What to do: From the entries that follow, reproduce exactly and only the lines from the line with "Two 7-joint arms" to the line with "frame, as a", endpoints included.

Dataset excerpts:

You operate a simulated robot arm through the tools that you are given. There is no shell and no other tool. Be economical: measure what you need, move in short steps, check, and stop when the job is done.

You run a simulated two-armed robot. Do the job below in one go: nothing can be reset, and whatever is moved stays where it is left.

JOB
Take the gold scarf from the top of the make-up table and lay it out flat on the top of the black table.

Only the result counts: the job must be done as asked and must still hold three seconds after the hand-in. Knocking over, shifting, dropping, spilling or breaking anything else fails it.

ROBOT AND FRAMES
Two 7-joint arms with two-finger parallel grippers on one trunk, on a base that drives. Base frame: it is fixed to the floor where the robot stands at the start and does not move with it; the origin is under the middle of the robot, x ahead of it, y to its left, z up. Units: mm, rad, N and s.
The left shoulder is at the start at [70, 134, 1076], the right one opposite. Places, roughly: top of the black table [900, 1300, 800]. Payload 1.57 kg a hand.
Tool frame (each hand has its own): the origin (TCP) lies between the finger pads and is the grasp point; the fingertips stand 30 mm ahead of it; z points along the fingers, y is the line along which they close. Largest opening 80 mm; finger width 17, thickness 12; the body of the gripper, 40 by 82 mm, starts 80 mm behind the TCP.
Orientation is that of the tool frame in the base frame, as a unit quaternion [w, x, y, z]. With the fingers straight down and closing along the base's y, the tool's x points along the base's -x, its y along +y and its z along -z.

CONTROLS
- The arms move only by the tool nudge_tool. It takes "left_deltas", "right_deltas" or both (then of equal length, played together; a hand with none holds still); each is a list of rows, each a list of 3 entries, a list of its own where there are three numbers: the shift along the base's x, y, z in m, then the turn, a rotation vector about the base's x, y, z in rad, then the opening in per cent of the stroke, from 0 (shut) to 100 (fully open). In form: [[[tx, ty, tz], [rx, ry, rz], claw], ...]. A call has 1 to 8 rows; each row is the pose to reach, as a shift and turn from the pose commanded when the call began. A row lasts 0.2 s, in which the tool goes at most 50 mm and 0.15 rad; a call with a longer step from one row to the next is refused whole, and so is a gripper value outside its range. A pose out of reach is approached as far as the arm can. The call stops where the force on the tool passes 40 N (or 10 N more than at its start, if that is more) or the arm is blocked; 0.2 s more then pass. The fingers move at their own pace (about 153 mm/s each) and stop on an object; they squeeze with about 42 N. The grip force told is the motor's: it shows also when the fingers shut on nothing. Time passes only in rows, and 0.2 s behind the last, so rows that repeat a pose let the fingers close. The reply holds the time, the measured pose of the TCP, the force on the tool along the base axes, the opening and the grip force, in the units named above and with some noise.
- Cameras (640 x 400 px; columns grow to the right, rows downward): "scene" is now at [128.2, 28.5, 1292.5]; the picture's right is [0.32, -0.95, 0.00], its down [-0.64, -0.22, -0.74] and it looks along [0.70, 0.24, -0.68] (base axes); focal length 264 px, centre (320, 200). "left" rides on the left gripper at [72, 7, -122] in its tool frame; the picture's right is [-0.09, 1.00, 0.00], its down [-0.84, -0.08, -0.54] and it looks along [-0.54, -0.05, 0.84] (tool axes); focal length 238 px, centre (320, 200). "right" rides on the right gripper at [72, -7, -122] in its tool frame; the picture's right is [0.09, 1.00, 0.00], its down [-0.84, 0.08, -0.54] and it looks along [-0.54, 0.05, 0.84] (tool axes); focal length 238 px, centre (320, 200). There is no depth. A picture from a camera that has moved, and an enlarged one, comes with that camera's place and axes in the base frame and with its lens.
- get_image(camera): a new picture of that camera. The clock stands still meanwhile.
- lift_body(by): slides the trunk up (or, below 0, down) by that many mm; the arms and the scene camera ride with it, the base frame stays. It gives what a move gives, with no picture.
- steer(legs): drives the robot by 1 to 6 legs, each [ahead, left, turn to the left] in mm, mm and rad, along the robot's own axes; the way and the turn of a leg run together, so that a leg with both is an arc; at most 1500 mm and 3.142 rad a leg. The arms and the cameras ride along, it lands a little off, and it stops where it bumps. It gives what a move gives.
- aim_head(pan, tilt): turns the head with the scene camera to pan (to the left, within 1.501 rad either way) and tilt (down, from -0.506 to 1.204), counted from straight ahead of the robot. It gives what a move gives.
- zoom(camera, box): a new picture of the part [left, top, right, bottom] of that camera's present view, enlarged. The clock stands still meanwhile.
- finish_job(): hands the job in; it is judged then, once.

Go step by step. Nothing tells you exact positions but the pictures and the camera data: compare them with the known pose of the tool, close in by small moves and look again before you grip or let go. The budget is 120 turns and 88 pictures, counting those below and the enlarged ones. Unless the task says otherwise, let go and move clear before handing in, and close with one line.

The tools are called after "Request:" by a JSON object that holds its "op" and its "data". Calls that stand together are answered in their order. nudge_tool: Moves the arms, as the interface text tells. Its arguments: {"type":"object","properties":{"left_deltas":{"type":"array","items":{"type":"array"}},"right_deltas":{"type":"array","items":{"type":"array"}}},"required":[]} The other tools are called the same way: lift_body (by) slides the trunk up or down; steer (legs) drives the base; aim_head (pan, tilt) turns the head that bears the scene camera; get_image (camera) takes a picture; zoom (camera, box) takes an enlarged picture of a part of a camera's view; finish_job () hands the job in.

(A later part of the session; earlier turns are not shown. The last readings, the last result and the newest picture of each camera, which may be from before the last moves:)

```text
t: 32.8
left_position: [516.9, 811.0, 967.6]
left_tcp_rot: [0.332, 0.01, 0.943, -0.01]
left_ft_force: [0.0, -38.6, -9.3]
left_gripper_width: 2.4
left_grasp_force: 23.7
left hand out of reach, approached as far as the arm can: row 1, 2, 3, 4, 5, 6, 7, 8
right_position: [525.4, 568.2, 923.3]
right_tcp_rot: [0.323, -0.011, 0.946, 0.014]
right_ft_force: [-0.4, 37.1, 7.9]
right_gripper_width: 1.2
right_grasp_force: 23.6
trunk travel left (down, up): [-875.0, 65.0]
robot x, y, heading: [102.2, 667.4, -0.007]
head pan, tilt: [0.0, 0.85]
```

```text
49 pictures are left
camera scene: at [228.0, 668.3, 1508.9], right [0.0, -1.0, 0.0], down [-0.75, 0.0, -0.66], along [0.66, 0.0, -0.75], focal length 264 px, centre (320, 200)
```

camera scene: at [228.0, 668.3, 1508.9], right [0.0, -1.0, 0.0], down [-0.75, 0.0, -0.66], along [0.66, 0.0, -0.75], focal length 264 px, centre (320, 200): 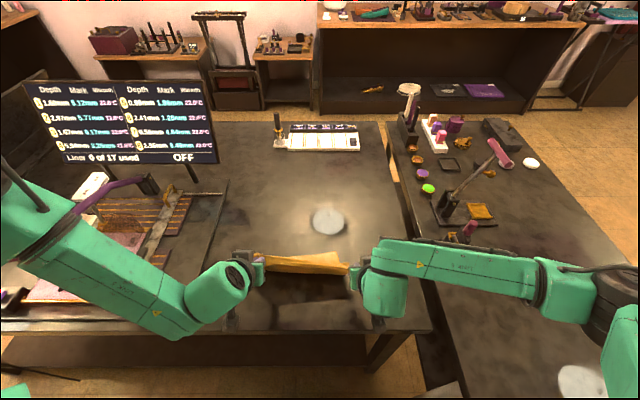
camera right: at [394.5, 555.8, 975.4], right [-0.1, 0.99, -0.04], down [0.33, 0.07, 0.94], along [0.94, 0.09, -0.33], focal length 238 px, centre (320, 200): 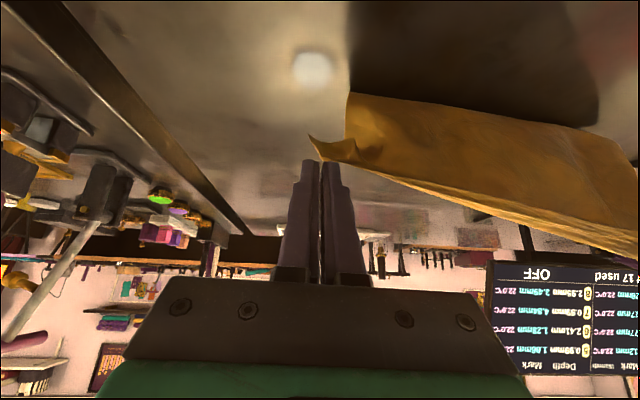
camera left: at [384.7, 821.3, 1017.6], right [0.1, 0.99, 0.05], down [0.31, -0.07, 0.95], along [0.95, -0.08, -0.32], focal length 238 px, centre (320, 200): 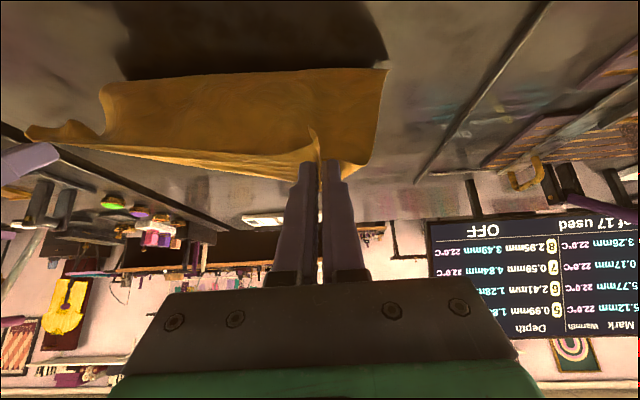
==
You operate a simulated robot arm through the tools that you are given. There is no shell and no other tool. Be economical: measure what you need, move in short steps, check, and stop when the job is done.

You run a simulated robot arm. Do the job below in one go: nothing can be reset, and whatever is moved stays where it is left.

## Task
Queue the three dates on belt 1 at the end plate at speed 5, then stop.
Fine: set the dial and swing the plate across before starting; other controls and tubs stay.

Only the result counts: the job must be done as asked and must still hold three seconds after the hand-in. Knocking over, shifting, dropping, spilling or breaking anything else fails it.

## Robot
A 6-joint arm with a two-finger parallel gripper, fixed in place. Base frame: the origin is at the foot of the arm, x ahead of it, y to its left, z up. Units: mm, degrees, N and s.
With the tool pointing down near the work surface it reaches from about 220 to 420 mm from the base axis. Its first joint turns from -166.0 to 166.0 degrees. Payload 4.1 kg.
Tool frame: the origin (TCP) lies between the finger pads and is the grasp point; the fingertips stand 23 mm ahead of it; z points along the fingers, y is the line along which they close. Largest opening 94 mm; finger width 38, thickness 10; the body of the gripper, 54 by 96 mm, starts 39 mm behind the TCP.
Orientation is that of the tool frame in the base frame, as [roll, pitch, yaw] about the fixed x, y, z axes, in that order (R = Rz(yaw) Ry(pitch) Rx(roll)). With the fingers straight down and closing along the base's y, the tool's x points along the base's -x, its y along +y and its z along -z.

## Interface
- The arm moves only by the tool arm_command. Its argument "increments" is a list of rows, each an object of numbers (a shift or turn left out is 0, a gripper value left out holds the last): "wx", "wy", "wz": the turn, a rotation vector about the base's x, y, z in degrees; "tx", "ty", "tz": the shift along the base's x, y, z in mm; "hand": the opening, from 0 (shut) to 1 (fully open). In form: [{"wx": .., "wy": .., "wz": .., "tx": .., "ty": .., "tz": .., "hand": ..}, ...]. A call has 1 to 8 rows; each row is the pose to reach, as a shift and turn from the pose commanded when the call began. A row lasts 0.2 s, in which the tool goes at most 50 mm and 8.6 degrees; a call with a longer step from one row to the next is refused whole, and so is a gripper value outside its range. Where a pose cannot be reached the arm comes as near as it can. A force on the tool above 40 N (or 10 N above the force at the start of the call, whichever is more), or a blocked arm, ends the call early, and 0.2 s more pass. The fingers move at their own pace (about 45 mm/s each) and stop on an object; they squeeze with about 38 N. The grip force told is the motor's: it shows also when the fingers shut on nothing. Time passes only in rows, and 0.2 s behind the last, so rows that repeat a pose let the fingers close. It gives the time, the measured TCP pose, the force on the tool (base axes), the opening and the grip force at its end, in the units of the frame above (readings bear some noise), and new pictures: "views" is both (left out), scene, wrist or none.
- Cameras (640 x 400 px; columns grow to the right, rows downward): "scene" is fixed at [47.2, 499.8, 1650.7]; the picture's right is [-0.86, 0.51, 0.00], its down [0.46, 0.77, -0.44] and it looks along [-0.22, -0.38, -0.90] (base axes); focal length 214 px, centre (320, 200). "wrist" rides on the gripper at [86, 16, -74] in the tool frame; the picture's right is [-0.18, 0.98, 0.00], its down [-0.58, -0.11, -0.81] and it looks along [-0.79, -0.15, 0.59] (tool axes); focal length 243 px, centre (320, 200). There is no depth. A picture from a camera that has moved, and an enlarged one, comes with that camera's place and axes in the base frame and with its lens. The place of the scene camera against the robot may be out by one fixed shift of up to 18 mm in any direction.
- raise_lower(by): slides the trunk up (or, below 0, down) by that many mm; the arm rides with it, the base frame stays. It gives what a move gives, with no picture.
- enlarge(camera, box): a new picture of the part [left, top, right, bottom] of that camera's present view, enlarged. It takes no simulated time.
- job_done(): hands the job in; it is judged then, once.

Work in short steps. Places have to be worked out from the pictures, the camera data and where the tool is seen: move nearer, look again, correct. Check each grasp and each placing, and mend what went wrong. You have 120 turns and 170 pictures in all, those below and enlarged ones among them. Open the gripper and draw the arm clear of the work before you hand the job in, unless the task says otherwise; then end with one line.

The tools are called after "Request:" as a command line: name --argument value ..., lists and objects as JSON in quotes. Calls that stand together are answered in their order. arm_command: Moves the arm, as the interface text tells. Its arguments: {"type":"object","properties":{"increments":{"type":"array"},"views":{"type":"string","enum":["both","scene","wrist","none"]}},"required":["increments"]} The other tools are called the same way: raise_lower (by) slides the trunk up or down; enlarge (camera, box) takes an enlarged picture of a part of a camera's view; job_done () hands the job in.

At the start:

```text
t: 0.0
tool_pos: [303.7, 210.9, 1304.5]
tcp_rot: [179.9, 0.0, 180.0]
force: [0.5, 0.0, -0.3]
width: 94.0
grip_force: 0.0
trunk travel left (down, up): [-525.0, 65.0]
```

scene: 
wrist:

Task result:
Two 7-joint arms with two-finger parallel grippers on one trunk, on a base that drives. Base frame: it is fixed to the floor where the robot stands at the start and does not move with it; the origin is under the middle of the robot, x ahead of it, y to its left, z up. Units: mm, rad, N and s.
The left shoulder is at the start at [70, 134, 1076], the right one opposite. Places, roughly: top of the black table [900, 1300, 800]. Payload 1.57 kg a hand.
Tool frame (each hand has its own): the origin (TCP) lies between the finger pads and is the grasp point; the fingertips stand 30 mm ahead of it; z points along the fingers, y is the line along which they close. Largest opening 80 mm; finger width 17, thickness 12; the body of the gripper, 40 by 82 mm, starts 80 mm behind the TCP.
Orientation is that of the tool frame in the base frame, as a unit quaternion [w, x, y, z]. With the fingers straight down and closing along the base's y, the tool's x points along the base's -x, its y along +y and its z along -z.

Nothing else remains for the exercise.